Chairman of the Medical and Dental Consultants’ Association of Nigeria (MDCAN) at the University College Hospital, Ibadan, Dr Foluke Fasola, speaking at a press briefing to herald its annual general meeting at the hospital in Ibadan on Monday, said the FG’s embargo on employment for health workers is a motivator for even those that would have stayed back to work in Nigeria to relocate, too.

Fasola, flanked by Dr Kolawole Akande, Dr David Aderinto, Dr Emmanuel Jite, and Dr Olusola Ibiyemi, who are the vice chairman, general secretary, assistant general secretary, and ex-officio 1 of the association, respectively, declared that inadequate staffing is the most severe of the challenges in the health sector that is negatively impacting patient care.

“A doctor that is probably to attend to 14 to 15 patients is now attending to 50 patients; it becomes very stressful and demanding for that doctor. Certain that the doctor will be burnt out. When at the ward, you expect to see a nurse to assist you.

“Maybe there are only one or two nurses on the ward with so many patients so that the nurse is not available to know what the doctor expects from the patient. All these impact the patient, and it’s important that we get this address.

“We know that a lot of medical personnel are leaving the country. This is contributed to by the poor remuneration in addition to the work environment in the sense that the facilities that you need to work with might not be available and you have to do a lot of improvising.

“One of the solutions is to improve the remuneration of the healthcare workers. However, I know that there are healthcare workers outside who need employment but are not being employed.

“There are some government policies that are stifling the employment process because even before the usual japa Syndrome, we were understaffed.

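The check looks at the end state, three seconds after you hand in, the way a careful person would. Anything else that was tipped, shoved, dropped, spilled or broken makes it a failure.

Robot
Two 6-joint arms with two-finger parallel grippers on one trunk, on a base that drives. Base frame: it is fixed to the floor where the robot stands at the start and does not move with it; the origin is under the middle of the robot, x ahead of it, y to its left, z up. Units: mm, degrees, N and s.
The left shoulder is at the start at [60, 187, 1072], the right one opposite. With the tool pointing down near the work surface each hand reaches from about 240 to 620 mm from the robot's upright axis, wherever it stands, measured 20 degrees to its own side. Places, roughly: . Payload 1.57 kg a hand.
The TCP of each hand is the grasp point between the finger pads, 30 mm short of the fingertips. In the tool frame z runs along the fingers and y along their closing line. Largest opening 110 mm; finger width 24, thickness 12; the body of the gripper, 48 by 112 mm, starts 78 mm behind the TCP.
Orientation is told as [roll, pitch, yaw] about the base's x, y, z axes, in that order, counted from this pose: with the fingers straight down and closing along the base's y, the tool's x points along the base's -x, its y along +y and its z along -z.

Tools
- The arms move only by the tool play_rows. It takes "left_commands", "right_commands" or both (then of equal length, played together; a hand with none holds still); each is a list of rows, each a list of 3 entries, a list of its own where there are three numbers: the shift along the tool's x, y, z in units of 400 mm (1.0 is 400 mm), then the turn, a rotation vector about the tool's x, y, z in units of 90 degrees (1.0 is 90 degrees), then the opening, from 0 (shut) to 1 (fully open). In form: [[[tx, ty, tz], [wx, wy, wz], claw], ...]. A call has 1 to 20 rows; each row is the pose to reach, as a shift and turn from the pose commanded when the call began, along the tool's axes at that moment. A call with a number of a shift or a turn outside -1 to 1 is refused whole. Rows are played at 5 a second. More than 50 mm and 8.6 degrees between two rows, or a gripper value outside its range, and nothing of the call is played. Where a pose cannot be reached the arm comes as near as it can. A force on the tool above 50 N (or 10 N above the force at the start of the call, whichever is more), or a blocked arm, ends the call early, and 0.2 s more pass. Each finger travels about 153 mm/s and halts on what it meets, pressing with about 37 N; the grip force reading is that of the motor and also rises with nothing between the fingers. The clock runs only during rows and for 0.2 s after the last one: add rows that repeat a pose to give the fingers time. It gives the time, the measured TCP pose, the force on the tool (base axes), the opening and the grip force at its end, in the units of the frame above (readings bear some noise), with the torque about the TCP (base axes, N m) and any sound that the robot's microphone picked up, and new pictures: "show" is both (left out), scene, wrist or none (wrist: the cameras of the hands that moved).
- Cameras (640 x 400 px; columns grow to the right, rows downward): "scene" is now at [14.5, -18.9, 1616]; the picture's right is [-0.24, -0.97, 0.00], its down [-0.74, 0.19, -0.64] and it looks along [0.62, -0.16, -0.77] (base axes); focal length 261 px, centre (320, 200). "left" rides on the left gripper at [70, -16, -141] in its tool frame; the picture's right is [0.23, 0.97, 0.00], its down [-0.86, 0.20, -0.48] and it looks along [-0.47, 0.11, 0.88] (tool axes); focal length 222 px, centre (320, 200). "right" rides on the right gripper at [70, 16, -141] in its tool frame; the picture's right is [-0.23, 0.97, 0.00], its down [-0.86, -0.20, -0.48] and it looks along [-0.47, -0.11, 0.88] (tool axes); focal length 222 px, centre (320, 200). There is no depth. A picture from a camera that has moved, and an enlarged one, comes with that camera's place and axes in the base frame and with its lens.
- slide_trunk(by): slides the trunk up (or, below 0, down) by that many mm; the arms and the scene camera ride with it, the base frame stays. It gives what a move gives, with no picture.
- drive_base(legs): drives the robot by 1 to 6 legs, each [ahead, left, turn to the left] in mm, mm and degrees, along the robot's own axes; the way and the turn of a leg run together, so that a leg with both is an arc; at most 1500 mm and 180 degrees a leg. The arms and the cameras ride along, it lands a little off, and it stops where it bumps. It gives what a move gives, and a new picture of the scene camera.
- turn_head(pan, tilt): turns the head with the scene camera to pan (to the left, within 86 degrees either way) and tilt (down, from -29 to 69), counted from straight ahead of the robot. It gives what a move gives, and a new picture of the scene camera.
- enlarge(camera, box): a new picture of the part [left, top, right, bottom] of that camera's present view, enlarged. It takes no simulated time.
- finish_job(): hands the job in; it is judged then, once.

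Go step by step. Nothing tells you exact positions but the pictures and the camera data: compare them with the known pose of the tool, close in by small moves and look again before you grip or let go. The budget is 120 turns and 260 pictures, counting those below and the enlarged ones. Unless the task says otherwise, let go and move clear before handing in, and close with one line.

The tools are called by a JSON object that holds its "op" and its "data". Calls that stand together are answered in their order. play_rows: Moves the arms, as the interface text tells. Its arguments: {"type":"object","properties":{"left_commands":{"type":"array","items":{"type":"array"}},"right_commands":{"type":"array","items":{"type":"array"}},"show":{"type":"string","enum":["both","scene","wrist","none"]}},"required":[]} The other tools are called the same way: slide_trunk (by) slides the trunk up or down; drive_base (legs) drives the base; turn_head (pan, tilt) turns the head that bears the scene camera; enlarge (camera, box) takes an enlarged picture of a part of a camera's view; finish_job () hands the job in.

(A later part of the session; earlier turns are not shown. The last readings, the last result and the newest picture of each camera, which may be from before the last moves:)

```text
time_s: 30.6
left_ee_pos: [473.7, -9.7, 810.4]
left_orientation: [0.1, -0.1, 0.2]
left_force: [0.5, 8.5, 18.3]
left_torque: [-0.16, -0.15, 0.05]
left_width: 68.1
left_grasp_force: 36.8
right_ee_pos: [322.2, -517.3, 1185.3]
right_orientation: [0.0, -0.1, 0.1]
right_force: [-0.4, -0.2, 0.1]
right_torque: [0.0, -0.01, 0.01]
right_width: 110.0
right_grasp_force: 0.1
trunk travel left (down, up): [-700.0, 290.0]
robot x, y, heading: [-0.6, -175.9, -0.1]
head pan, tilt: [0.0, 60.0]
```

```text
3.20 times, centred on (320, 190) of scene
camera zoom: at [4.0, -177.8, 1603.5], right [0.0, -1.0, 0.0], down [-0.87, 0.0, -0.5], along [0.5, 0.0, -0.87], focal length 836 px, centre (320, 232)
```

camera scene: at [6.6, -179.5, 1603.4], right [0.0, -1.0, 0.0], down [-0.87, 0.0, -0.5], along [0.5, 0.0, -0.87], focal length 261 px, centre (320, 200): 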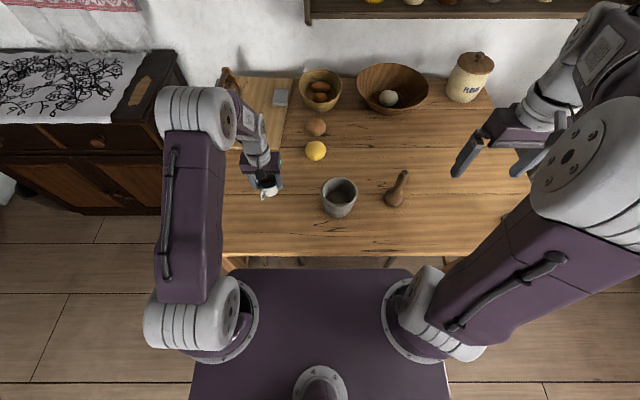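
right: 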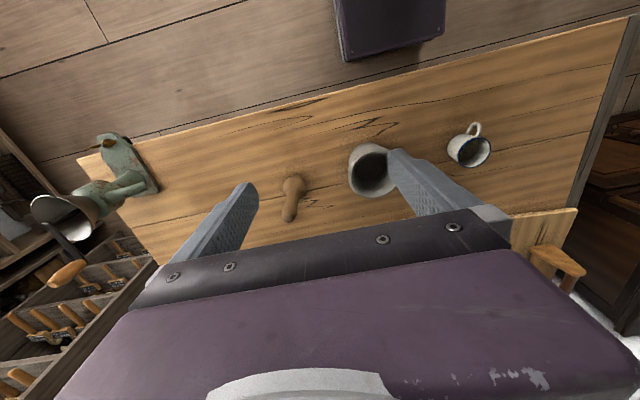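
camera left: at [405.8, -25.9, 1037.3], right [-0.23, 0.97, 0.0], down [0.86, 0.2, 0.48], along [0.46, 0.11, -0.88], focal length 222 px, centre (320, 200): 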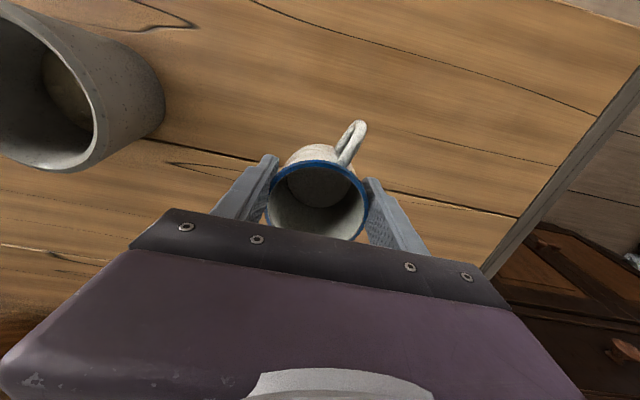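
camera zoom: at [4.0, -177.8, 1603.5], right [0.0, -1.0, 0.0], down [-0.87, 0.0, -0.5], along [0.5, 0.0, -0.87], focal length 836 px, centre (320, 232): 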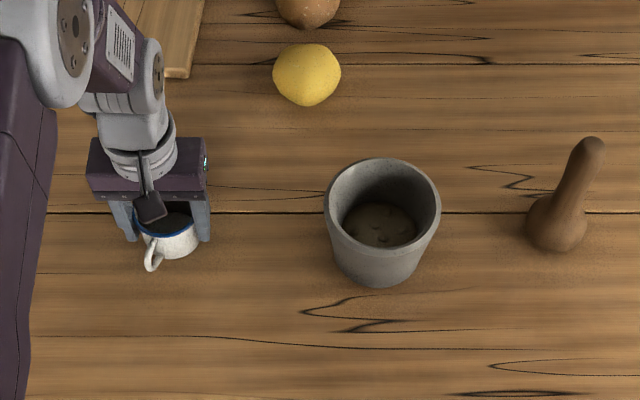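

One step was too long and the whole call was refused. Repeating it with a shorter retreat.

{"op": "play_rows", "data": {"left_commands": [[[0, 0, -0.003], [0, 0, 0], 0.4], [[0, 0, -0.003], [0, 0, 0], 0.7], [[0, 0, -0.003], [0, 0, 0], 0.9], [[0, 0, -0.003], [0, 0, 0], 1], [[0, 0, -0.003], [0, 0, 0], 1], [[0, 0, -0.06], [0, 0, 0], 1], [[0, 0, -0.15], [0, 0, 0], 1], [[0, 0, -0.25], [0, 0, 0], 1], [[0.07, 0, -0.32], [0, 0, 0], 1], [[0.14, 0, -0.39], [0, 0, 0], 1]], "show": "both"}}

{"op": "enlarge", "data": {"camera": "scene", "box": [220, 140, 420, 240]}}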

“Even the embargo on employment had prompted the japa syndrome. If you’re a doctor or a nurse, you need employment, and they say there’s an embargo on employment. Certainly that will motivate you to relocate. So, some of the relocations was as a result of the government policy on the embargo on employment.

“And when people are employed again, another problem is that the payment doesn’t come immediately. Some people wait months before they are paid. I had colleagues who waited nine months without pay just because some policies in the Ministry of Health would not allow them to be incorporated into the IPPS to be paid.

“So the issue of JAPA syndrome is not just about remunerations; it is about the government policy about employment and people being unpaid. Even the little we are getting, they should be paid when employed immediately, not waiting for several months before they are paid.”